═══ Supplied passage
Scene V brought Philip II, King of Spain as Ferruccio Furlanetto, the only singer who we think actually worked in the cast at face value. Furlanetto's singing was decent enough, but we noticed by the end of Act II before the first intermission, he had run out of steam. But his acting and interpretation as Philip was stellar. Authoritative and menacing, he at least was a realistic King of Spain.

Now comes that infamous moment after the first intermission where Gatti took to the podium and was booed mercilessly. OC already explained what happened, and you can read here. Again, the booing wasn't concentrated to a few people...rather it stemmed from all over the house.

Thibault van Craenenbroeck's costumes were neither here nor there. We saw period dress for the royalty, but oddly at one point, 1940s working class gear for the chorus. What's going on here? The schism between the proletariats and the ruling class? Oh, please. But at least we had the impression that the costumes were expensive and well made, which was uplifting.
══════
═══ Data shown
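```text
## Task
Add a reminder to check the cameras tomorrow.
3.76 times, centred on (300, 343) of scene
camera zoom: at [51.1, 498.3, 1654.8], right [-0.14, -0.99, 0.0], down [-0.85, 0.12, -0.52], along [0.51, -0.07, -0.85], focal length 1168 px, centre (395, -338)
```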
══════
# Problem set
A - In the supplied passage, find "Now comes that" and reproduce everything up to and including "over the house.".
B - Write what comes next in the supplied passage.

# Answers
A -
Now comes that infamous moment after the first intermission where Gatti took to the podium and was booed mercilessly. OC already explained what happened, and you can read here. Again, the booing wasn't concentrated to a few people...rather it stemmed from all over the house.

B -
The last act was a perfect example of sceneographer Alexandre de Dardel's major malfunction. King Philip in his library was simply an empty room with a chair. The characters just weren't big enough to fill the minimalist space. We couldn't imagine it, and it needed so much more. Il grande inquisitore's Anatolij Kotscherga was even worse, but he was torn to shreds during the curtain call, so we're guessing he understood...his "tranquili lascio andar...un gran ribelle" was almost shouted in a cracked voice.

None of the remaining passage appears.